University of Miami

‘Captain Club’ ready to rock for Hurricanes against FAU on Saturday

Canes starting defensive end Trent Harris, left, played in eight to 10 snaps in Saturday night’s opener against FAMU as he wears a soft-padded ‘club’ over his broken left hand.
Canes starting defensive end Trent Harris, left, played in eight to 10 snaps in Saturday night’s opener against FAMU as he wears a soft-padded ‘club’ over his broken left hand. AP

“Toolbox Trent” Harris might be a little rusty these days, what with the massive, soft-padded “club’’ over his broken left hand, but be assured that the University of Miami junior defensive end will be lining up again when No. 25 Miami meets FAU on Saturday night at Hard Rock Stadium.

“We crack jokes about him, but Trent can play,’’ starting end Chad Thomas told the Miami Herald after practice Wednesday. “Captain Club is still a dog with that club on his hand.”

The Hurricanes (1-0), depleted by dismissals and several injuries at linebacker and the defensive line, allowed 22 yards rushing against FAMU, had two interceptions and 15 tackles-for-loss.

After UM’s 70-3 win over the lower-tiered, FCS competitor Rattlers, the Canes’ rushing defense proved better than 125 FBS teams; and their tackles-for-loss total proved better than 124 — dozens of those schools having played against lower-tiered opponents.

Last year, the Canes finished the season 101st in the nation in rushing defense and 105th in team tackles-for-loss.

Now, with 11 regular-season games to go, the competition will be tougher and the quest to stay strong defensively more intense — especially with so many players ailing or still rehabilitating.

“Our guys played really, really hard,” UM defensive coordinator Manny Diaz said on Wednesday. “We had plays where our entire front seven either had the solo tackle or the assist.”

Likely missing from the lineup Saturday will be defensive tackle Courtel Jenkins (leg/knee), who as a backup in the opener had three tackles-for-loss.
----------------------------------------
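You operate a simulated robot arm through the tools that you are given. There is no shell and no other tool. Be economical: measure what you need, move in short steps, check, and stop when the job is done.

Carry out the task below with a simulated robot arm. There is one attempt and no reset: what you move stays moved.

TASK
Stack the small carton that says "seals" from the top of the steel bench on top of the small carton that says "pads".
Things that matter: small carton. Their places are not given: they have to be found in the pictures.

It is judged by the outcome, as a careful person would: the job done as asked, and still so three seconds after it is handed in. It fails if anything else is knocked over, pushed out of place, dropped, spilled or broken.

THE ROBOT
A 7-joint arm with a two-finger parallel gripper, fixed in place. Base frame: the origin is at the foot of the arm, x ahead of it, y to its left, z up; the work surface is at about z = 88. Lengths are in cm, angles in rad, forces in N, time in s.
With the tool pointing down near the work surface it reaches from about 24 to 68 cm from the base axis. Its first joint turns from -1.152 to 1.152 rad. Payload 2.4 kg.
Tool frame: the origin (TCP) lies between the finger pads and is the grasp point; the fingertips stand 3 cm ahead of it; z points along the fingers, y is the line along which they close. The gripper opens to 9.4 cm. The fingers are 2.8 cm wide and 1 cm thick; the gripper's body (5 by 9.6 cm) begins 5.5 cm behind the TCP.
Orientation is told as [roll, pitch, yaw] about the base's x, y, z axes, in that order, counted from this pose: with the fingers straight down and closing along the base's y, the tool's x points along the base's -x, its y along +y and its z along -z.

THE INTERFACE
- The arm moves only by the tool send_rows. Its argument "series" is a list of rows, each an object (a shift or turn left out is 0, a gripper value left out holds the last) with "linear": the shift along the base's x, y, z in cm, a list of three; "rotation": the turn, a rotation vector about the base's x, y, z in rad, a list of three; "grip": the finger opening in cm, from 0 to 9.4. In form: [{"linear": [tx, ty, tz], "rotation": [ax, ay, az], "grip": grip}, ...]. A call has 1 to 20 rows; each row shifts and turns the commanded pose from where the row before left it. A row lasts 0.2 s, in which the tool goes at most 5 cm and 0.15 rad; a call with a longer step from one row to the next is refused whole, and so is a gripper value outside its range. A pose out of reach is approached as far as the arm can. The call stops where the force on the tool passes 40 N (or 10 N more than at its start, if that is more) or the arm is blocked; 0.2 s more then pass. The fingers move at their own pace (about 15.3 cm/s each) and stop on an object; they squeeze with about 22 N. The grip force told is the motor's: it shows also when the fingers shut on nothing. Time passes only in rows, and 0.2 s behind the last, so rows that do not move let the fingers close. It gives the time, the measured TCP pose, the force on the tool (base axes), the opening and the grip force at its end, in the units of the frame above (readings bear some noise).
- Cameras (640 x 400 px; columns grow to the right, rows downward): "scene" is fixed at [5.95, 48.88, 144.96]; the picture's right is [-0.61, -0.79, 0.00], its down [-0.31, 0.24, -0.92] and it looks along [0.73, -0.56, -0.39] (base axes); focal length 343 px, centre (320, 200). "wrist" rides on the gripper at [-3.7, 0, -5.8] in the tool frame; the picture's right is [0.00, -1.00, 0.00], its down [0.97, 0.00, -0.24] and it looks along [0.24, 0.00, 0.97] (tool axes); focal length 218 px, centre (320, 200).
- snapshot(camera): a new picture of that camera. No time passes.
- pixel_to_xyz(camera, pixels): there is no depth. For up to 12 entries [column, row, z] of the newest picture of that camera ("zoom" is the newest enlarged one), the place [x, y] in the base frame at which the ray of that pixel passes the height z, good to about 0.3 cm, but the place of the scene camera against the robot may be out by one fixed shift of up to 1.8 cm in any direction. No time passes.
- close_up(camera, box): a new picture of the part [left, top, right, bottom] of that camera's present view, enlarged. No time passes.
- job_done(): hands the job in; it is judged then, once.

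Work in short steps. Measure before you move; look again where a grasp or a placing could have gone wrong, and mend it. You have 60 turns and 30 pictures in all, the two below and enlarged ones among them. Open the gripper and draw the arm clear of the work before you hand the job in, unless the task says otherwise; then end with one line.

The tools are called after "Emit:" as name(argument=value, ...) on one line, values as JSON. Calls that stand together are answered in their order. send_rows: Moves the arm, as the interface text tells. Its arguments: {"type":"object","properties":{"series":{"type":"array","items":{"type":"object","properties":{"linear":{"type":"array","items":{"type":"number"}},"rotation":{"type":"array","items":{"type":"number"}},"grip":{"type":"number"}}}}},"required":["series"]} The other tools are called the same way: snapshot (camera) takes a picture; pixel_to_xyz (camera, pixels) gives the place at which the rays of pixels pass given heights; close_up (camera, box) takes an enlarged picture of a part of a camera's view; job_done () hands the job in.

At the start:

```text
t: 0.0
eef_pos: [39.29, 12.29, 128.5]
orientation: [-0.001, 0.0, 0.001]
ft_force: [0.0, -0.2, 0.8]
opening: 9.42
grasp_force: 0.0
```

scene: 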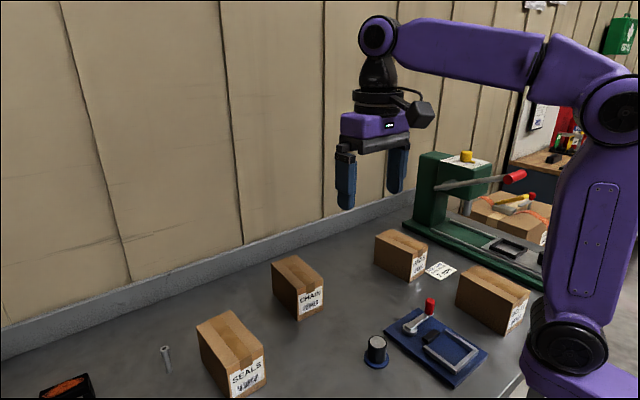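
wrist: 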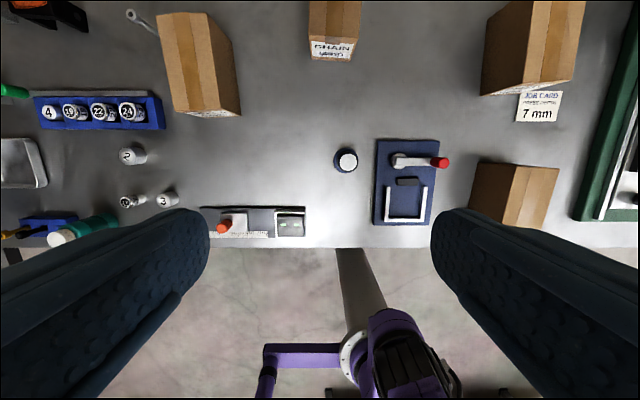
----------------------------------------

Fellow tackle Anthony Moten (shoulder) didn’t play in the opener and returned to practice on Tuesday.

UM coach Mark Richt called both “questionable.’’

The positive news: Florida transfer Gerald Willis, a five-star defensive tackle as a recruit, will be back after being suspended for the season opener and sitting out all last season per NCAA transfer rules.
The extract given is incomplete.